Cumberland County then filed a motion to strike the Joint Objection as it pertains to Mr. Potter (the "Motion to Strike") because he is not a party to this case and therefore lacks standing; the District Court previously dismissed his claims; and he is not an attorney able to represent Debtor. Dkt. No. 28.

Debtor and Mr. Potter later independently filed seemingly identical opposition briefs which oppose the re-opening of the bankruptcy case. Dkt. Nos. 31-32. On that same day, they also filed (again, seemingly identical) motions to vacate re-opening of the bankruptcy case and cross-motions to remand the case back to the District Court. Dkt. Nos. 33-34. The four motions merely rehash the arguments raised in the Joint Objection.

At a hearing on January 7, 2021 (the "Hearing"), this Court swore-in the Potters and notified them that any factual statements made would be considered testimony. The Potters each made many factual statements but both lacked credibility. It was evident throughout the Potters' pleadings and statements during the Hearing that they would say whatever they believed would be helpful in that instance, without regard to the truth of that statement. Moreover, the arguments in their pleadings and at the hearing were largely frivolous. For instance, the Potters previously requested Judge Kugler refer the case to this Court and now oppose this Court considering stay relief and argue this Court lacks jurisdiction to hear the case.

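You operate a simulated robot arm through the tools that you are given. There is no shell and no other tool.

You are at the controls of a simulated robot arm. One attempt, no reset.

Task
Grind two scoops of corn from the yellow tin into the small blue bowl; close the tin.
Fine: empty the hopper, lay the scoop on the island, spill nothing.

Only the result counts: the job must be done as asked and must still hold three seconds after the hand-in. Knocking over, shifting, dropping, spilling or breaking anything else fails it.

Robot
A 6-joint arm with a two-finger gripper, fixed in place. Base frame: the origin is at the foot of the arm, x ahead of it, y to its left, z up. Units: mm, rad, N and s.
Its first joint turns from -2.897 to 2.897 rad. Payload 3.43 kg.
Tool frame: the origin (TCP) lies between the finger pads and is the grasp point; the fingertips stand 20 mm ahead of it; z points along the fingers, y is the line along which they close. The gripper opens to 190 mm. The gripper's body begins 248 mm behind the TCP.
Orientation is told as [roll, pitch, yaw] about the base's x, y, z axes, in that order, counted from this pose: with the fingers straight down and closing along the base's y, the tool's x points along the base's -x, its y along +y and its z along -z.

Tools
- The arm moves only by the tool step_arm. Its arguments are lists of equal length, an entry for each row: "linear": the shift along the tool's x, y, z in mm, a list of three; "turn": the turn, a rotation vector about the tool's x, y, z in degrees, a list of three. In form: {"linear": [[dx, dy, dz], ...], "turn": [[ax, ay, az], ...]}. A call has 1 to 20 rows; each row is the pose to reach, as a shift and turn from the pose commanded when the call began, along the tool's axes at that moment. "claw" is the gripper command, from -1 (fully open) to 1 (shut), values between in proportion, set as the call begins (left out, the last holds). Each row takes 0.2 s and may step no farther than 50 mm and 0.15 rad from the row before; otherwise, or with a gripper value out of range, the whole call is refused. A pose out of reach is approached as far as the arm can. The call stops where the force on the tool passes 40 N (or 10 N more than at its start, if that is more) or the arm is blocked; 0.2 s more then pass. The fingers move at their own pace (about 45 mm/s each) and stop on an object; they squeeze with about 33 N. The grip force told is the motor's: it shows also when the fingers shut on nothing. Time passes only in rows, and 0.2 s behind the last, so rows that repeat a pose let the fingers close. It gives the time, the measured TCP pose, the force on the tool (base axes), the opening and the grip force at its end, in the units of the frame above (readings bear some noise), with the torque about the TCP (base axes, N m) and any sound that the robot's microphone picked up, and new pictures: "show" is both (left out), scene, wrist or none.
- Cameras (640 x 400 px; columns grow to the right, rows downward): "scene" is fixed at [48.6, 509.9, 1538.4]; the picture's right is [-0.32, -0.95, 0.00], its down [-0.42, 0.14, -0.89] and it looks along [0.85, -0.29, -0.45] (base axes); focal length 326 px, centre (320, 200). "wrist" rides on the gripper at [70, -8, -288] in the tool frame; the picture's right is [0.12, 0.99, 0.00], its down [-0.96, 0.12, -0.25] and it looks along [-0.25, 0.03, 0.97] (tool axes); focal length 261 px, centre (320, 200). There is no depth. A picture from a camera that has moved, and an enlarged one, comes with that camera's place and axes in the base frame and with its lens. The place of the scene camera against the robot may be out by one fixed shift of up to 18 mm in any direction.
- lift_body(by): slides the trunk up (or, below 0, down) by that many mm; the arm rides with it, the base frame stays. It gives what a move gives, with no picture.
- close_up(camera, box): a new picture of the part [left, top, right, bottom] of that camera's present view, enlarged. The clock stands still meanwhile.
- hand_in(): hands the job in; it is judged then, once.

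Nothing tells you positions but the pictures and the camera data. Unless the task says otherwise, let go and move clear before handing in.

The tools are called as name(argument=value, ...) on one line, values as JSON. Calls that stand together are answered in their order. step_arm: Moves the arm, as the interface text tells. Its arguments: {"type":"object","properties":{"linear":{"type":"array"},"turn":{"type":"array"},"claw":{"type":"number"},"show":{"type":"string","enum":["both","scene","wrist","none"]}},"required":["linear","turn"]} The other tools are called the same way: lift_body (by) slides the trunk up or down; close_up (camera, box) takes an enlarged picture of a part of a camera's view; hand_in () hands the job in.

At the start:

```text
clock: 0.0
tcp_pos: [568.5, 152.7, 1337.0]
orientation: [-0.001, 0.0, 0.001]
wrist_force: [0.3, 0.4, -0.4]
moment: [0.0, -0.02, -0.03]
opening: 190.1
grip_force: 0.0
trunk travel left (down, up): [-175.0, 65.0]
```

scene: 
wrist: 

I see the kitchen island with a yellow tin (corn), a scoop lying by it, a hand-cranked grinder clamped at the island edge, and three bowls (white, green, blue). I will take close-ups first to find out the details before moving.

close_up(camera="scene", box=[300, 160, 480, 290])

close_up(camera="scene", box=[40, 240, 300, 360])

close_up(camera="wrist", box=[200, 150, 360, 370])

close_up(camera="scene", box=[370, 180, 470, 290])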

It is worth noting a few of the many reasons Debtor lacks credibility. First, she claims she did not know a sheriffs seizure of the Property would occur, but it is evident she was aware of such seizure from both the jointly filed objection to the Florida Bankruptcy Court's order to vacate the Property and Debtor's objection to the Florida Bankruptcy Court's order to sell the Property. Moreover, the uncontested certification of Mr. Duke in his application to withdraw as Debtor's counsel states he was retained to file an emergency petition to stall an eviction. Next, Debtor claims the six-year delay in asserting a violation of the stay is a result of Debtor needing time to determine her rights. However, that is belied by the fact that she also testified that she asserted such rights to the sheriffs office on the Petition Date. Lastly, despite having a litigious history, Debtor claims she avoids litigation at all costs.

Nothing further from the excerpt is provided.